Il nuovo reato di rivolta in carcere prevede una pena da 2 a 8 anni di detenzione. Vale anche per i Cpr, in cui sono detenute alcune persone migranti che dovrebbero essere rimpatriate. Il governo Meloni ha deciso di punire anche le proteste non violente, come la resistenza passiva agli ordini.

Nuovo intervento del governo Meloni, che cambia ancora il codice penale. Non aggravando le pene, come fatto in altri casi, ma istituendo un vero e proprio nuovo reato: la rivolta in carcere. Il testo dell’articolo chiarisce che il reato peraltro vale anche nei casi di proteste non violente, cioè quelle che prevedono una “resistenza anche passiva all’esecuzione degli ordini impartiti”. La novità arriva nel cosiddetto pacchetto Sicurezza, cioè tre diversi disegni di legge in materia: ci sono strette anche sugli attivisti per l’ambiente e sulle donne incinte o con figli piccoli.

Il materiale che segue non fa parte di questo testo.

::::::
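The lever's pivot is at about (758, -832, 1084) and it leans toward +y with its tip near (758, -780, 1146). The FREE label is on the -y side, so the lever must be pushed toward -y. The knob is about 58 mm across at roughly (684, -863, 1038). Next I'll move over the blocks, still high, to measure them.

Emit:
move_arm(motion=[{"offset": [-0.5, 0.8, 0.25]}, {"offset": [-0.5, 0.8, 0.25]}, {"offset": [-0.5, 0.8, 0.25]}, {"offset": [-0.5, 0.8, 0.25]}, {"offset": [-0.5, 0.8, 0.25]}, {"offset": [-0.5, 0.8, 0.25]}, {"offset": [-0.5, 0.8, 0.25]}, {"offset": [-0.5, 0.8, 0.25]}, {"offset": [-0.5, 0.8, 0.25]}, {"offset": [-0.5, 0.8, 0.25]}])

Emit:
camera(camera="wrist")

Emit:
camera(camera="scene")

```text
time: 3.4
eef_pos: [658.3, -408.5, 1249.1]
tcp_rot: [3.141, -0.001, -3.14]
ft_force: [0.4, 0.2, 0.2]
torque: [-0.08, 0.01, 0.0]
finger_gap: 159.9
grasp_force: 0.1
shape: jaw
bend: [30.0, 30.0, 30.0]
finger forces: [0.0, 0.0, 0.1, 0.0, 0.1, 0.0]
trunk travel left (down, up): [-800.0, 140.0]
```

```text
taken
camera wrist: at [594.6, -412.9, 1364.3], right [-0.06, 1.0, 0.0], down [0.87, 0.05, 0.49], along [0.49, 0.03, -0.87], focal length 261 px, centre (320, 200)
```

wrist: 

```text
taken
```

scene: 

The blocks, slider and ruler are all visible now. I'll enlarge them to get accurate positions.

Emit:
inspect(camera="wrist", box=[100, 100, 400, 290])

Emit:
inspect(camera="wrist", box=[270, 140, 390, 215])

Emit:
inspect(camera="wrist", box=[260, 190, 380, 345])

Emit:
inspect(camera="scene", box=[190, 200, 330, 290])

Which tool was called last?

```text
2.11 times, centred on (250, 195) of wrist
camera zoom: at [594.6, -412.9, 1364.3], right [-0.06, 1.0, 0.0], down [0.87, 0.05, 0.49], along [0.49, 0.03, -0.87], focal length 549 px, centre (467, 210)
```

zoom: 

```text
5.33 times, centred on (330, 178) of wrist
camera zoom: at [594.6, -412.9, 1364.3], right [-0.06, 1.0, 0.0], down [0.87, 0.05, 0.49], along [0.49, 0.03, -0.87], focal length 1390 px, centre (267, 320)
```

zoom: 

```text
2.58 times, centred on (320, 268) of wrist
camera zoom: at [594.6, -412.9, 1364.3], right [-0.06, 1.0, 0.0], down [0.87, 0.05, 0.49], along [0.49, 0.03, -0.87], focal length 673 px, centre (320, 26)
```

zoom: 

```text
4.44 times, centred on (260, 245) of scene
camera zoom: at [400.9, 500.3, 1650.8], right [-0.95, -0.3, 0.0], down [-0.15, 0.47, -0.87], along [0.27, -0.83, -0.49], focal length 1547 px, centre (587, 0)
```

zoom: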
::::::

La norma punisce “chiunque, all’interno di un istituto penitenziario”, in un gruppo di tre o più persone, organizza o promuove una rivolta. Può avvenire in diversi medi: “Mediante atti di violenza o minaccia, tentativi di evasione, di resistenza anche passiva all’esecuzione degli ordini impartiti, commessi o posti in essere in tre o più persone riunite”. La pena è da 2 a 8 anni di reclusione. Per chi si limita a partecipare alla rivolta, va da 1 a 5 anni.

Le punizioni diventano più pesanti se nel corso della protesta di usano delle armi (da 3 a 10 anni) o se una persona viene ferita o uccisa (da 10 a 20 anni). Lo stesso si applica anche se la morte o ferita avviene dopo la rivolta, come sua conseguenza. Poi il reato si allarga e coinvolge anche tutti coloro che istigano una mobilitazione di questo tipo, con messaggi scritti dall’esterno o dall’interno del carcere. “Mai più rivolte eterodirette dalla criminalità organizzata senza reazione da parte dello Stato”, ha detto il sottosegretario alla Giustizia Andrea Delmastro, che ha aggiunto: “Basta impunità a chi mette a ferro e fuoco gli istituti penitenziari. Nessuna indulgenza per chi aggredisce uomini e donne della polizia penitenziaria. Difendiamo chi ci difende”.

Il ministro dell’Interno, Matteo Piantedosi ha anche confermato che questa norma si applicherà ai Centri di permanenza per il rimpatrio, o Cpr. Si tratta delle strutture in cui vengono detenute le persone migranti che devono essere rimpatriate ma sono ritenute per qualche motivo socialmente pericolose. Il governo Meloni ha chiarito a più riprese che intende estendere la rete dei Cpr, istituendone uno per Regione. Per chi organizza una rivolta in un Cpr la pena sarà la stessa delle carceri. Il ministro Piantedosi ha sottolineato che in passato in questi centri ci sono stati incendi o altre proteste violente, che hanno “messo a rischio l’incolumità delle stesse persone trattenute”.